Mikhaïl Sergueïevitch Gorbatchev fut le dernier Secrétaire général du comité central du Parti communiste de l’Union soviétique (PCUS) – il fut désigné en 1985 – et l’unique et éphémère président de l’Union des républiques socialistes soviétiques (1990-1991). Il est décédé le 30 août 2022 à l’âge de 91 ans. Figure controversée et paradoxale, l’homme au legs ambivalent suscite des jugements contradictoires. Pour Vladimir Fédorovski, la personnalité de Gorbatchev était une forteresse inaccessible. Alexandre Yakovlev, qui fut à la fois l’inspirateur et l’architecte de la Perestroïka et l’un de ses plus proches collaborateurs se déclara quant à lui « incapable de pénétrer le psychisme de Gorbatchev ».

Loué, admiré, voire adulé en Occident pour son rôle dans la fin de la Guerre froide, rôle pour lequel il reçut le prix Nobel de la Paix en 1990, il était et reste beaucoup moins populaire en Russie et dans tout l’espace post-soviétique. Pour certains, il a changé la face du monde, permit la réunification de l’Allemagne, mis fin à la guerre en Afghanistan. Pour d’autres, il fut le fossoyeur de l’Union soviétique. Il est tenu pour responsable de la dislocation de l’URSS, même si en réalité cette dernière fut actée par la publication du communiqué du 8 décembre 1991, cosigné par Boris Eltsine, président de la république socialiste fédérative soviétique de Russie, Stanislaw Chouchkievitch, président de la république socialiste soviétique de Biélorussie et Leonid Kravtchouk, président de la république socialiste soviétique d’Ukraine. Ce communiqué appelé « accord de Minsk », conclu dans la forêt de Belovej, en Biélorussie, annonçait laconiquement : « l’Union des républiques socialistes soviétiques a cessé d’exister en tant que réalité géopolitique et en tant que sujet du droit international », et donnait naissance à la CEI, Communauté des Etats indépendants.
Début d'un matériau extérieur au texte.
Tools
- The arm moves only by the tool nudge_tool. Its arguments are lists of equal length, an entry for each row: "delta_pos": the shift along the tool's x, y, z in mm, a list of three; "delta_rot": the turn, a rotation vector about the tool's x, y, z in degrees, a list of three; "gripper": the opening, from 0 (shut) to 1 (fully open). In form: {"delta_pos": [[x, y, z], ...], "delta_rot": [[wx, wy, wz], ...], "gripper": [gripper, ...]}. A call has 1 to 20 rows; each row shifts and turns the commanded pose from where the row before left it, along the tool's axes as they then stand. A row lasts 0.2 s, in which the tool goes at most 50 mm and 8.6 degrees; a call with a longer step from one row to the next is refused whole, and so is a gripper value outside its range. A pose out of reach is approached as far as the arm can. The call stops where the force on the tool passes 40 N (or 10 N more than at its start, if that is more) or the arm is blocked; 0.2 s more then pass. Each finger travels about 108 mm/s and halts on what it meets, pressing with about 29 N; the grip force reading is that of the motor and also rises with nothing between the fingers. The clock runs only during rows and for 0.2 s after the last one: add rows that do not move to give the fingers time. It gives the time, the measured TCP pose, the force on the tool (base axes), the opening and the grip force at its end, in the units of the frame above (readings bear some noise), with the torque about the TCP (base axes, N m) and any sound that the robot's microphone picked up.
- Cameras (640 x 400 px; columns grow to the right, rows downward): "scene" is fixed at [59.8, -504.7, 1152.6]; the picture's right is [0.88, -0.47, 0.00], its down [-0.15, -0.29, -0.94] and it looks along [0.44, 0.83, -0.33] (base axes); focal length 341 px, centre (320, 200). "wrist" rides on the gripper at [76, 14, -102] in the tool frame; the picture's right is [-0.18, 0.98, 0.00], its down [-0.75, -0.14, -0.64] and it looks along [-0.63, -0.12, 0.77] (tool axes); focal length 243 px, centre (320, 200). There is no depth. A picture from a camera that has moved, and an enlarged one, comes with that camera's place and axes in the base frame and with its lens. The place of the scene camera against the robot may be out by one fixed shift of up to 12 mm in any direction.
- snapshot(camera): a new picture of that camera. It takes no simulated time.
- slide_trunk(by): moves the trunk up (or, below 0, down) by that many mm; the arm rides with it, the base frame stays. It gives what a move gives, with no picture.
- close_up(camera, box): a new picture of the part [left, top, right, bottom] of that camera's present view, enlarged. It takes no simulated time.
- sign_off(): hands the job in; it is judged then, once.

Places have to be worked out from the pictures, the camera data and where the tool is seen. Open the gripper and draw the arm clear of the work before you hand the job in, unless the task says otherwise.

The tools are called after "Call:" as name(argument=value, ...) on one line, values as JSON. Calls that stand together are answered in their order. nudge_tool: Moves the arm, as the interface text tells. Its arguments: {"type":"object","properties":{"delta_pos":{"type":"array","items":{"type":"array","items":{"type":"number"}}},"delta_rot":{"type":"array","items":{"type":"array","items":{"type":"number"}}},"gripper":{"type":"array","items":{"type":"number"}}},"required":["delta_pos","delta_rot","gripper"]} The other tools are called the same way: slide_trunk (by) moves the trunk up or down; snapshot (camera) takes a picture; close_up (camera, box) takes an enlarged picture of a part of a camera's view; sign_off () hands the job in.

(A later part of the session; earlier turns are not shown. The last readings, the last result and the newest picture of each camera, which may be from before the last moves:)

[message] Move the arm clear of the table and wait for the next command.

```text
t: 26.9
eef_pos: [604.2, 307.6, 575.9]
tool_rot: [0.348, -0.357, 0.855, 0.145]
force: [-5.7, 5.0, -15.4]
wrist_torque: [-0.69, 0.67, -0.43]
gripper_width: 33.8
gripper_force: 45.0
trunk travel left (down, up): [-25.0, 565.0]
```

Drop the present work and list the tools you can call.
Mikhaïl Gorbatchev, l’homme de la Perestroika et de la Glasnost, a de son côté toujours dit qu’il n’avait pas voulu la dislocation de l’URSS. (Evénement que Vladimir Poutine considère comme la plus grande catastrophe géopolitique du XXème siècle). Mais sa politique de réformes et de transparence avait-elle des chances d’aboutir ou bien était-il trop tard pour transformer un système sclérosé et à bout de souffle ? Jusqu’où voulait-il réformer et jusqu’à quel point entendait-il mettre fin à la langue de bois, sinon vraiment démocratiser un système et un espace composé de 15 républiques ? Il est en tout cas le premier leader politique de l’histoire soviétique à avoir passé sa jeunesse dans un village et aux champs avant de s’élever dans l’appareil du parti. Il est issu d’une famille paysanne de la région de Stavropol, située au sud de la Russie. La région n’a jamais connu le servage et aurait ainsi conservé une certaine liberté d’esprit, voire un sens de l’initiative. Qui plus est, depuis la mort de Staline, elle est un laboratoire expérimental de réformes, notamment dans l’agriculture. Second atout, Gorbatchev et sa femme ont fait des études universitaires, ce qui les distingue de la plupart des autres hauts cadres soviétiques, et leur donne des billes manquant à d’autres. De retour de Moscou où il a fait ses études de droit et s’est marié avec Raïssa, Gorbatchev intègre vite à Stavropol l’équipe qui pilote localement des projets réformateurs, avant de devenir le Premier secrétaire de la région de Stavropol.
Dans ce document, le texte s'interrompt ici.